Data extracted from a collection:
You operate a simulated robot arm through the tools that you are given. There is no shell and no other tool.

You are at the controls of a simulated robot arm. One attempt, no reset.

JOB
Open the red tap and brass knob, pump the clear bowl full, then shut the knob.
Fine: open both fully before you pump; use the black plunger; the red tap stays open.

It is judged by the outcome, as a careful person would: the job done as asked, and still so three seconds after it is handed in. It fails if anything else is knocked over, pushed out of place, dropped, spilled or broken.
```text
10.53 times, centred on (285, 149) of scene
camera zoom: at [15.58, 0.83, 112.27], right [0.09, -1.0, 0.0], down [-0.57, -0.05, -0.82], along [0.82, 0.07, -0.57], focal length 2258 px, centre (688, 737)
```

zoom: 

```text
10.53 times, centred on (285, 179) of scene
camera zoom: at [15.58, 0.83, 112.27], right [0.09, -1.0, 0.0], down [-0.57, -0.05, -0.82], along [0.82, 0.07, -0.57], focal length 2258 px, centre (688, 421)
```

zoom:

WORK TO BE COMPLETED: Write out exactly the lines of the entries above that run from the line containing "Open the red" through the last line, including both.

ANSWER TO THE EXERCISE:
Open the red tap and brass knob, pump the clear bowl full, then shut the knob.
Fine: open both fully before you pump; use the black plunger; the red tap stays open.

It is judged by the outcome, as a careful person would: the job done as asked, and still so three seconds after it is handed in. It fails if anything else is knocked over, pushed out of place, dropped, spilled or broken.
```text
10.53 times, centred on (285, 149) of scene
camera zoom: at [15.58, 0.83, 112.27], right [0.09, -1.0, 0.0], down [-0.57, -0.05, -0.82], along [0.82, 0.07, -0.57], focal length 2258 px, centre (688, 737)
```

zoom: 

```text
10.53 times, centred on (285, 179) of scene
camera zoom: at [15.58, 0.83, 112.27], right [0.09, -1.0, 0.0], down [-0.57, -0.05, -0.82], along [0.82, 0.07, -0.57], focal length 2258 px, centre (688, 421)
```

zoom:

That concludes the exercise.